I do that because yesterday the Government and the Seanad no longer pressed this question of interest from the date of injury. It now assumes a narrower and different aspect when assumed from the date of award. I understand that in law when decrees are granted the party against whom decrees are given is bound to pay promptly and within a reasonable time. I think that great possibilities of delay in the matter of payment may arise. I put this to the Minister: When there is a partial reinstatement condition, how will the Government know that the work to be done will be covered by the amount of that partial reinstatment? It is possible that the estimate may be wrong, and the building partly completed, and that further money may be required to complete it. Are the Government going to make good on that, or are they going to impinge on the free money? If they are going to make good a faulty estimate, they must hold that free money back until the building is practically complete. If that money is going to be held back, is it going to be held back without interest? If it is, I think it is most unjust. It might be held back two years, and there may be strikes and endless delays. I ask that it should be made quite clear that interest from the date of the award shall be allowed. If it is, it will act as a stimulus on the Government and other parties to pay promptly.

In the case of a partial reinstatement condition it will only apply to part of the money. There will be an additional award with this condition attached, so that free money will not be held, but will be paid, and the money to which the award is attached will be paid from time to time on the architect's certificates. There should be no case at all for interest on money to which the condition is attached, because it might happen that a person would prefer to receive the interest on money, and could easily find numerous ways of delaying the completion of the building. I do not think that Sir John Keane would suggest that there should be interest paid on that money, and I do not think that his amendment would meet his intention.

Then the position is this, that the amendment is too comprehensive in that it implies interest is to be paid on reinstatement money. What view would the Minister take if on the Report Stage I put down an amendment confining interest merely to the free money? He has not yet, I might respectfully point out, answered my question how he will deal with faulty estimates as to reinstatement. If the actual reinstatement is costing more than the estimate, where is the additional money to complete the building going to come from?

The condition is not that the building be reinstated but that so much money be applied to reinstatement. The State is only concerned to see that that money is applied to re-instatement. If the money is running out and the building is not completed the person will have to make his own arrangements. The award can only be given on the estimate and if he has any doubt on the matter he would require to keep money free. The question of interest on the free money is a very small matter. I do not think that there will be any great delay in making payments.
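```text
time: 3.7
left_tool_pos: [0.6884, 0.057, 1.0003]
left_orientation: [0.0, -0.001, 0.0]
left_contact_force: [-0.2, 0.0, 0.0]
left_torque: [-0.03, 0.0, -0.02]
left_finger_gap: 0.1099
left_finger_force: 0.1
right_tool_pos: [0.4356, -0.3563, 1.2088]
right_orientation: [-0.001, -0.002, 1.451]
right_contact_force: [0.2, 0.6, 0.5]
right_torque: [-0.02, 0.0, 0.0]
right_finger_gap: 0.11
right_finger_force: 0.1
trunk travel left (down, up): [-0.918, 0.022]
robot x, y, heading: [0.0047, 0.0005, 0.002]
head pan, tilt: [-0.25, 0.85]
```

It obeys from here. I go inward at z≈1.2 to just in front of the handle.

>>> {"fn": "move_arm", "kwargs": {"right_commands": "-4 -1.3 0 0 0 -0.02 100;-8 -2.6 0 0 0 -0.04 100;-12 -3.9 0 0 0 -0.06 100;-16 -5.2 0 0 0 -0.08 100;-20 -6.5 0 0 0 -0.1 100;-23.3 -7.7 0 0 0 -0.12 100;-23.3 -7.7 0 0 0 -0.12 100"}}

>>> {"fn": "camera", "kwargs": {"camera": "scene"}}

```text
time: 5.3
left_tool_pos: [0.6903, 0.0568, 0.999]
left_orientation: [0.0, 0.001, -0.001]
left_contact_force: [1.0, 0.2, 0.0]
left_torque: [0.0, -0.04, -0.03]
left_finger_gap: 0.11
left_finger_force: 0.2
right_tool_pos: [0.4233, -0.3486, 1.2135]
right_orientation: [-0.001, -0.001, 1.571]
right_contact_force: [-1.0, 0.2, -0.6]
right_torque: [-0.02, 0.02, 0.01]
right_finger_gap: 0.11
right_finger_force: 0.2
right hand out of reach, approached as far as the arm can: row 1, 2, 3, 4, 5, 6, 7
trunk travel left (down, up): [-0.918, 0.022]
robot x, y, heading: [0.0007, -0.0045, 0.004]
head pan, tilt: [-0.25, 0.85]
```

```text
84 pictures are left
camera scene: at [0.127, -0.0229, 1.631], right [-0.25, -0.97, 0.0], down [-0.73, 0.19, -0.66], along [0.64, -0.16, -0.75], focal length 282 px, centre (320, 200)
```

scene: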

I would consider how the matter could be dealt with and perhaps it would be as well if Sir John Keane did put down an amendment for the Report Stage.

Amendment, by leave, withdrawn.
Question: "That Sub-section 5 stand part of the Bill," put and agreed to.

I move the following amendment to Sub-section 6:— To add at the end of the Sub-section the words, "and any such security so issued shall be accepted at par of exchange in payment of any debt or other sum of money collectable by or payable to the late Provisional Government of Ireland or the Government of Saorstát Eireann, or any Department or authority of either of these Governments."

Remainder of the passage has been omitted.